*PAGE EXTRACT*
[start]
Mardi 14 octobre, au cours du match amical France-Tunisie, La Marseillaise a été sifflée. Derrière l’outrage à l’hymne national — mais est-il bien justifié de le jouer lors de rencontres sportives ? — on ne peut ignorer ce que ces sifflets expriment :
le sentiment de rejet et le désarroi des jeunes issus de l’immigration, l’échec lancinant et corrosif de leur intégration à la communauté républicaine. [1]

L’historien Alain Ruscio [2] et le journaliste Thierry Leclère réagissent.

Sur des sifflets insupportables… et explicables


Le 14 octobre, j’étais, comme des millions de Français, devant mon poste de télévision pour regarder quelques images de sport. J’ai, comme beaucoup, apprécié l’entrée sur le terrain des footballeux mêlés, Tunisiens et Français, même si les calculs de la société du spectacle étaient un peu visibles.

Moi aussi, j’ai râlé en entendant les premiers sifflets lors de la Marseillaise. Et même, tiens, j’ai boycotté le match dès les premières minutes, constatant non sans rage l’imbécillité de cette hostilité systématique à l’équipe française. Je crois que, si j’avais été sondé à ce moment par téléphone, j’aurais fait partie de ceux qui condamnaient. On a droit après tout à ses petites faiblesses.

Mais depuis quand l’épiderme, dans le corps humain, est-il au pouvoir ? N’avons-nous pas un cerveau ? Chacun son rôle.

En écoutant nos politiques, en lisant la presse, hier et ce matin, je me suis demandé si ces rôles n’avaient pas été inversés. Holà ! On se calme !

La constatation de départ peut être partagée par tous : une partie des Jeunes de banlieue (cette périphrase gênée pour dire : Arabes) ne se sent pas, ne se sent plus concernée par le pays dans lequel elle vit, son pays, la France.

Le chœur des outrés s’exclame : c’est insupportable. Oui, c’est insupportable.

Oui mais.

La bonne question est : Pourquoi ?
Pourquoi, donc, une partie des Français ne se sentent-ils pas… Français ?

C’est parce qu’ils savent, plus ou moins confusément, que ce pays n’a toujours pas réglé la question du racisme. Et que le racisme à la française a planté ses racines – entre autres, mais surtout – dans notre histoire coloniale.

C’est parce que le pays dans lequel ils vivent a recruté leurs arrière-grands-parents pour combattre en 1914, reconstruire après 1918, recruté leurs grands-parents pour combattre en 1939, reconstruire après 1945, recruté leurs parents, dans les années 60, pour construire les maisons qu’ils ne pouvaient habiter, fabriquer les voitures qu’ils ne pouvaient conduire…

C’est parce que les enfants de Polonais ou d’Italiens n’ont pas à faire sans cesse la preuve qu’ils sont intégrés, qu’ils sont Français. Et pourquoi agit-on autrement avec les enfants de Maghrébins, d’Africains ? Y aura-t-il en 2020 des immigrés de troisième, en 2050 de quatrième générations ? Quand la tache – non : la tare – s’effacera-t-elle ?
[end]
*DIRECTIONS FOR THIS TASK*
Keep the page extract going from its last sentence.

*DATA PROVIDED*
[start]
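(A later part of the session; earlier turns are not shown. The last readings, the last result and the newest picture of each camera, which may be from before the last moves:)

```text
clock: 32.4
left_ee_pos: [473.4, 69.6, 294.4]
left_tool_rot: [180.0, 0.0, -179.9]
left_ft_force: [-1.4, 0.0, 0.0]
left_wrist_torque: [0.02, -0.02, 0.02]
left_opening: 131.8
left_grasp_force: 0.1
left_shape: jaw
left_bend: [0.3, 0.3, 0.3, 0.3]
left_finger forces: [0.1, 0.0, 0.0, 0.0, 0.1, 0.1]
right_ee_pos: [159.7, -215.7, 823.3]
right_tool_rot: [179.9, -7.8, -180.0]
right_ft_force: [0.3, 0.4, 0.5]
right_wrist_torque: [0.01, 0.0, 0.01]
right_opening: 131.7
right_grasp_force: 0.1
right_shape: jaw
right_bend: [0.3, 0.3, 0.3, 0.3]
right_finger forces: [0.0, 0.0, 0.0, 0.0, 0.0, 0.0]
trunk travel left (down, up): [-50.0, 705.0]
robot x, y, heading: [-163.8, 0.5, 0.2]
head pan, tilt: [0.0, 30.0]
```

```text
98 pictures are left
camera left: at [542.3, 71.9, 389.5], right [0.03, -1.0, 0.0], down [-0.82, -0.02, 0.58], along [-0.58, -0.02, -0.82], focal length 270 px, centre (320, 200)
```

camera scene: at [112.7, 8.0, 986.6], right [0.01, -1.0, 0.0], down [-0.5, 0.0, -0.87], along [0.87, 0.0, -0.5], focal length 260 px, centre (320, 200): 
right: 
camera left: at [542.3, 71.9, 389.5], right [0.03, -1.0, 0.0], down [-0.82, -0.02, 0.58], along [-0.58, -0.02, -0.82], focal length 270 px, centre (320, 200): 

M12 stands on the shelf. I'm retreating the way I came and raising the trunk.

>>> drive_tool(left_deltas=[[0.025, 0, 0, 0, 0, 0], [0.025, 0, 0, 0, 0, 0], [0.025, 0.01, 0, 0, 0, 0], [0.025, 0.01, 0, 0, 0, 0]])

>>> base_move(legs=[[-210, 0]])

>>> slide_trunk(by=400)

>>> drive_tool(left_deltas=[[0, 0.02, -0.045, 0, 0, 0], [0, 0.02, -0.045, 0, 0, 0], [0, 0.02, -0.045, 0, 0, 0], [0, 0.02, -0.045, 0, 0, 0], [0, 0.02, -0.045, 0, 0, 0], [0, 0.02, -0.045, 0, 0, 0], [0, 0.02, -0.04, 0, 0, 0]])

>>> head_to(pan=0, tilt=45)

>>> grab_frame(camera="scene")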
[end]
*SOLVED PROBLEM*
C’est parce que le pays dans lequel ils vivent les traite différemment, leur impose un taux de chômage double de celui des autres jeunes Français. C’est parce que Mohamed, habitant du Val Fourré, à Mantes-la-Jolie, a six fois moins de chance d’obtenir un entretien d’embauche que Jean-Pierre, domicilié à Paris. Six fois ! Et même pas pour l’obtention d’un emploi : pour un simple entretien d’embauche !

C’est parce qu’on ne la leur fait pas, qu’ils savent bien que la présence d’une Rachida Dati, d’une Fadela Amara, d’une Rama Yade dans une équipe n’en fait pas un gouvernement de la vraie diversité, pas plus que celle d’un Bernard Kouchner n’a la moindre chance de le tirer à gauche. L’effet escompté n’a pas eu lieu, et c’est normal : la ficelle était trop voyante.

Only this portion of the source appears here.